A critical reflection followed on the limitations of adaptation to climate change. Participants highlighted unease among fishers in the adaptation process, particularly because of its high costs for artisanal fisheries already unacknowledged by governance regimes and crowded out by industrial aqua fisheries. And despite pooling resources, adaptation through technology and collective action is only sometimes feasible due to ecological and governance limitations.
For instance, at Lake Victoria and in the Nile Delta, artisanal fishers are forced to abandon their fishing grounds due to resource depletion and relocate further along the river. Similarly, in the case of the Caspian Sea, some artisanal fishers have abandoned their vessels and have become taxi drivers to provide for their families. Joeri Scholtens of the University of Amsterdam commented that fishers working in the Indian Ocean are subjected to a shrinking space for adaptation, with smaller fisheries being outcompeted by bigger industrial vessels.
Additionally, adaptation practices are influenced and disrupted by evolving border regulations and stricter governmental policies prioritising environmental preservation or industrial activities, such as imposing quotas, fines, and territorial markings. Scholtens demonstrated how the Indian government’s Blue Revolution and Blue Economy policies from 1960 to 2020 squeezed out many of the small fisheries and reinforced the pre-existing vulnerabilities of these groups.
We need to work towards preserving traditional knowledge systems and better understanding and recognising their role in modern adaptation strategies.

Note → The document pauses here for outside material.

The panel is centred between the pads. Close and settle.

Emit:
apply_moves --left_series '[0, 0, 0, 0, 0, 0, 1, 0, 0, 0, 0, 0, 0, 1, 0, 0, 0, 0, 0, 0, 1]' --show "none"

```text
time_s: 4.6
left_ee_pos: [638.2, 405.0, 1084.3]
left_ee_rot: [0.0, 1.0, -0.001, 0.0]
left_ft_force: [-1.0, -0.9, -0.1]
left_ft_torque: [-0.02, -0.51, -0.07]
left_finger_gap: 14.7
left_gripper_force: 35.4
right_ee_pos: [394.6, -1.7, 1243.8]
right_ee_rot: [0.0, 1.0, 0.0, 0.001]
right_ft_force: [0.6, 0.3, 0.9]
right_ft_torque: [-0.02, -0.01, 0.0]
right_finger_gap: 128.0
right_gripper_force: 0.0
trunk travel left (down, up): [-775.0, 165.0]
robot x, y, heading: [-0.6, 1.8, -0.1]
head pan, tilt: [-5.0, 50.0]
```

All in all, the workshop sparked extensive discussions and highlighted the cultural, economic, and social importance of artisanal fishing. Moreover, it highlighted the significance of fishers’ knowledge in addressing the challenges posed by climate and anthropogenic change. The conversation also discussed the interplay between moral and legal boundaries and associated imaginaries. As Aistara aptly summarised, the future holds manifold uncertainties for artisanal fishing, influenced by climate and economic changes and conditioned by political regimes and internal dynamics.